During the summer of the same year that Mt. Rainier was scaled for the first time there was working in the mountains of the Pacific Coast a small party of geologists and engineers - mapping the areas about the greatest of these mountains for the U.S. Geological Survey. The work had progressed fairly rapidly in the southern portion of the coast region and late in the summer work of this kind was in progress about both Mt. Shasta, in California, and Mt. Hood, in Oregon. Later in the fall Samuel Franklin Emmons was dispatched from the Mt. Shasta region to begin the work of mapping Mt. Rainier before weather conditions would make this impossible for that year. He arranged for the assistance of A. D. Wilson, topographer of the Mt. Hood project, and together they journeyed to Olympia, Washington to meet Hazard Stevens who, as they had learned a few days previous in Portland, had just returned from the first successful ascent of Mt. Rainier. The work of these men in mapping the area would necessitate an ascent of the mountain.
Stevens received them very graciously, informed them in full of the manner of the country and aided in securing for them Mr. James Longmire of Yelm Prairie as guide. Thus for the second time that season Longmire packed his horses for a trip into the wilds about the base of Mt. Rainier. The party followed up the Nisqually and attempted to gain the vantage point of Paradise Park by way of the Paradise River Canyon but this proved impossible and so they returned to Bear Prairie. It was necessary for them to penetrate deep into the country with pack animals an account of the quantity of scientific equipment necessary for their work - which must be brought along. From Bear Prairie they worked their way east to the divide that flanked the Cowlitz Valley and, turning in a general northerly direction, the small party worked their way into the alpine country and eventually established a base camp somewhere in the vicinity of Cowlitz Park. His duties thus performed, Longmire now returned to civilization after noting the signs of bad weather.
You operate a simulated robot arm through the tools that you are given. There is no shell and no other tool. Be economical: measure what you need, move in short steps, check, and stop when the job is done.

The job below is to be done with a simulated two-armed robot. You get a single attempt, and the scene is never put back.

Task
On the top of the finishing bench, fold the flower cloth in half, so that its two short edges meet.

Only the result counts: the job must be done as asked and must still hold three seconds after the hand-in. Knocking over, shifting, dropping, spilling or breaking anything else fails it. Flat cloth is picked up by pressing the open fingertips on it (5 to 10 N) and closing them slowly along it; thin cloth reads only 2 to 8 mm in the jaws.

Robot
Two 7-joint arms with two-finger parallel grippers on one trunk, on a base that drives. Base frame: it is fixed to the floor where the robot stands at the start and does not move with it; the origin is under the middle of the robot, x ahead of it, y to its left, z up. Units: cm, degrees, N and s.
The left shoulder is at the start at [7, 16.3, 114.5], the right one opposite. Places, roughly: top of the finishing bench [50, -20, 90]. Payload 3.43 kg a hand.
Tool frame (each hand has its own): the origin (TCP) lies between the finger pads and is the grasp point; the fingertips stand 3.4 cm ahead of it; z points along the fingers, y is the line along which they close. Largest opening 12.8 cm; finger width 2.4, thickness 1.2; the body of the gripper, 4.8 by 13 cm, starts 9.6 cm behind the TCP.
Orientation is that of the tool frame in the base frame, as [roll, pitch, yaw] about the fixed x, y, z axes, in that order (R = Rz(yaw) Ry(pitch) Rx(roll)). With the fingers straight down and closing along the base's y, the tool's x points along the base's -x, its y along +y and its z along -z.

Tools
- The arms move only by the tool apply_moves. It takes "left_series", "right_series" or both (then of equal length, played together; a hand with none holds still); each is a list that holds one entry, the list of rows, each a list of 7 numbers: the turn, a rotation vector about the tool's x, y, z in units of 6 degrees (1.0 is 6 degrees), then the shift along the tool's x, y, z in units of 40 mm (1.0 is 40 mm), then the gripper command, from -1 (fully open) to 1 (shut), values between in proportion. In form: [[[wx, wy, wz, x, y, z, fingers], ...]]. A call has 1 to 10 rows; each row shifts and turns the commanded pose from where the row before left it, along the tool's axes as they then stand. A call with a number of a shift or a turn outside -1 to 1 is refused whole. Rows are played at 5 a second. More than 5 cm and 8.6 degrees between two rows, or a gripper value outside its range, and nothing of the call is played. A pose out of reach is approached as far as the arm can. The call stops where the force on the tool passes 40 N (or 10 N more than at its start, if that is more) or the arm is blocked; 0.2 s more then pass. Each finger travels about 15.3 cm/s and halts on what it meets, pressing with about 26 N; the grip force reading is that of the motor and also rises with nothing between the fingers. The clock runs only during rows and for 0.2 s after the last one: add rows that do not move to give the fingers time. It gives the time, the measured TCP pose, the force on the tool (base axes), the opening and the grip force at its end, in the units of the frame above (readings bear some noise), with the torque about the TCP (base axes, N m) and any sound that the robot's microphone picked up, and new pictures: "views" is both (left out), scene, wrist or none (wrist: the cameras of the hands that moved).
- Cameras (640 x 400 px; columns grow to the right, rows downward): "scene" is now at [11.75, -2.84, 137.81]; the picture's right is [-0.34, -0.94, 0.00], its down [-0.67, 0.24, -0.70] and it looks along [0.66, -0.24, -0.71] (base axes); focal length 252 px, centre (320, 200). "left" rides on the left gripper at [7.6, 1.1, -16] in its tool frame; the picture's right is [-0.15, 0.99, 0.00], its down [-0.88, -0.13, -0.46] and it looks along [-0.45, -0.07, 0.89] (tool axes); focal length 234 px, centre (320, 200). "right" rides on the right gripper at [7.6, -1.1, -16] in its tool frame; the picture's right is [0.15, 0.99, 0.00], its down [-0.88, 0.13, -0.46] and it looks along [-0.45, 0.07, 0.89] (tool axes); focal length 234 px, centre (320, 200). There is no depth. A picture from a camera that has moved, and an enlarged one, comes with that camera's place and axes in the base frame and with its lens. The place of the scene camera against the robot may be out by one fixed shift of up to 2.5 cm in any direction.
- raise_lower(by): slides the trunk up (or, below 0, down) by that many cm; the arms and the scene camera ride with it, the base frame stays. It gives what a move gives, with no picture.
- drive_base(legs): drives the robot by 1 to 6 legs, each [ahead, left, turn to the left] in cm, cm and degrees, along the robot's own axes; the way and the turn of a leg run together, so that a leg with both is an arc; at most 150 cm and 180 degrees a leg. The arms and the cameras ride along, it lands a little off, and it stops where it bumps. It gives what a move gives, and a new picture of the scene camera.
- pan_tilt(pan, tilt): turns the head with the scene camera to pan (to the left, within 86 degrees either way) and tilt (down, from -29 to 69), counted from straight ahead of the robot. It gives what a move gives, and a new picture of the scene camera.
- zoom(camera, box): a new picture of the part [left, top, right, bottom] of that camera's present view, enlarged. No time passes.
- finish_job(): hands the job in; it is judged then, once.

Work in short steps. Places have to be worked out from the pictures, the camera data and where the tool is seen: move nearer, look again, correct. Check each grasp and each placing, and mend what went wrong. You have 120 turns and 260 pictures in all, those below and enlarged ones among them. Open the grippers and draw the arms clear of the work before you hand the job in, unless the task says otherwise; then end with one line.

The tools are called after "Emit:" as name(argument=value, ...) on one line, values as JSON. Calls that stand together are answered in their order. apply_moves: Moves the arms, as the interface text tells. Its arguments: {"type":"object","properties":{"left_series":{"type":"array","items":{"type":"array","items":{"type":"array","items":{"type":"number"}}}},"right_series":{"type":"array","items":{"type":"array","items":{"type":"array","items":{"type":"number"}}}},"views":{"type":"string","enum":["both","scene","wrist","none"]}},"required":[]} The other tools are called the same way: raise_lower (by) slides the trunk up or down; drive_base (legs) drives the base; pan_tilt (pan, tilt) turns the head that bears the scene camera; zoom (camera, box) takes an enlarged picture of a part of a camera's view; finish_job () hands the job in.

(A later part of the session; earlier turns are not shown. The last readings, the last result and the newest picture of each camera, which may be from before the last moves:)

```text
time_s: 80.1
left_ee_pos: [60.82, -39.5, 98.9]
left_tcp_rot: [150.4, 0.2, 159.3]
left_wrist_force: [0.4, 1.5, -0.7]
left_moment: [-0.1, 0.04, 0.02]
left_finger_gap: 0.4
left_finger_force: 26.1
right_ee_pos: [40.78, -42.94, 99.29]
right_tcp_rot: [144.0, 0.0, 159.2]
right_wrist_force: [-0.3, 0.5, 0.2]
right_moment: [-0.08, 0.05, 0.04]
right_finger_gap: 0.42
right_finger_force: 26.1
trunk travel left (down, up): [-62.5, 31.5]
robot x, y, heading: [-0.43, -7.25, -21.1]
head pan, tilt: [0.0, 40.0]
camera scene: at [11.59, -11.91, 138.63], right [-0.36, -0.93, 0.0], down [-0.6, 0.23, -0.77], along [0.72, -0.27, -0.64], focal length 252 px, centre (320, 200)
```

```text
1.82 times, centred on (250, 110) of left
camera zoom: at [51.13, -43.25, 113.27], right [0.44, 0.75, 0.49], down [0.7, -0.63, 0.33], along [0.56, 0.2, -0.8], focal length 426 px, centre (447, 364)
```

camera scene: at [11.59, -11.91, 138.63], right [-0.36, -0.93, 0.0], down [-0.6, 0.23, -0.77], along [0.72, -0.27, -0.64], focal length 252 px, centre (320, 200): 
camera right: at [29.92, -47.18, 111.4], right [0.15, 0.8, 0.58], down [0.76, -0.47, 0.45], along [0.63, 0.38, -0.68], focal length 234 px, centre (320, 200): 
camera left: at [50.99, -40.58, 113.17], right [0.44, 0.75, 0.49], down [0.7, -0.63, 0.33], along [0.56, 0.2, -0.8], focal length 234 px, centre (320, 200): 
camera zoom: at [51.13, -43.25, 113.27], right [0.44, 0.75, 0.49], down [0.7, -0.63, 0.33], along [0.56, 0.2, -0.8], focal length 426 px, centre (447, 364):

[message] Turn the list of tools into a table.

Emmons and Wilson continued to wait for suitable conditions, then started their ascent. From Cowlitz Park they climbed to timberline, crossed the Cowlitz Glacier and worked up the ice to the base of Gibralter where they found the narrow ledge concerning which Stevens had dwelt on in their conservation at Olympia. Along this ledge they crept to the "chutes" where Emmons almost lost his footing as his awkward pack of blankets slipped from his shoulders. For a moment his condition was a perilous one, He gingerly stepped from his pack that had become tangled about his feet and thus relieved his blankets, food and equipment slid silently over the precipice into the great abyss below. However, the two men continued reached the summit where, unfortunately weather conditions were not such that proper observations could be made. They returned via the same route - which proved even more difficult than the ascent - and eventually reached their base camp again. The weather now gave indication of putting a stop to any further work of this character. Snow began falling and so after a conference the two men beat a hasty retreat back to civilization. Mt. Rainier, after defying the tread of white men for centuries, had in one year twice succumbed to the daring and adventurous spirit of western pioneers! (See Journal of the American Geographic Society, Vol. IX. 1879. pp 53-57. A paper read before the society by Samual Franklin Emmons.)
Mt. Rainier's summit was to remain inviolate from this time for many years. It was not until 1883 that the third ascent was made and again Longmire accompanied the party which consisted of P. B. Van Trump, who had accompanied Stevens on the first successful ascent, and a Mr. Bayley. This time, however, Longmire succumbed to the lure of the high country and accompanied his companions to the summit of Mt. Rainier. There is nothing of interest regarding this third ascent. However on their return they camped on the river bar near the present village of Longmire. They had hobbled and left their horses here when the ascent was made and during their absence the animals had wandered. It was in the search for these horses by James Longmire that the numerous warm, mineralized springs were discovered - and so was born in his mind an idea for a resort in this - at that time - untracked wilderness. He returned later in the fall from his ranch at Yelm and staked out his mineral claims about these springs. (C.F.B.)